> [Extract]
------------------------------
A l'aube des temps, il y a un fleuve, né dans un glacier alpin et qui s'est frayé sa route cap au sud, jusqu'à ce mariage avec la Méditerranée qui reste sa seule raison d'être. Son obsession. Il y a deux mille ans et quelque, la vigne, amenée par les premiers voyageurs grecs puis développée par les Romains, suit exactement le chemin inverse. Elle se pose près de la mer puis musarde au fil du grand fleuve, s'épanouit entre Avignon et Orange, et se hasarde vers le nord, jusqu'aux portes de Vienne, à deux pas de Lyon.
Le vin se souvient du Rhône. Il en est le fruit, comme on le dit des
êtres de vie et de sang, des êtres d'amour, mais ici c'est l'eau et la
terre qui ont fusionné, la terre où se sont posés les galets polis par
le fleuve, et où les ceps ont puisé leur énergie, leur puissance,
révélés par le savoir et la passion d'hommes et de femmes qui perpétuent
le rite.
------------------------------
> [Data section]

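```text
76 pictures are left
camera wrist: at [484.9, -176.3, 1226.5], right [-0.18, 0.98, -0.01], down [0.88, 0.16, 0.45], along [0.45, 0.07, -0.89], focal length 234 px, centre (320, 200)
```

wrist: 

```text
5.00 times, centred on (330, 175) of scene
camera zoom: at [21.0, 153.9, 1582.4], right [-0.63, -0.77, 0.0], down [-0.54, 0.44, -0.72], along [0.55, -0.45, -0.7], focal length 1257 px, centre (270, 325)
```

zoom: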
------------------------------
> [Job] I need one stretch of the extract verbatim, from "A l'aube des" to "pas de Lyon.".

> [Written answer]
A l'aube des temps, il y a un fleuve, né dans un glacier alpin et qui s'est frayé sa route cap au sud, jusqu'à ce mariage avec la Méditerranée qui reste sa seule raison d'être. Son obsession. Il y a deux mille ans et quelque, la vigne, amenée par les premiers voyageurs grecs puis développée par les Romains, suit exactement le chemin inverse. Elle se pose près de la mer puis musarde au fil du grand fleuve, s'épanouit entre Avignon et Orange, et se hasarde vers le nord, jusqu'aux portes de Vienne, à deux pas de Lyon.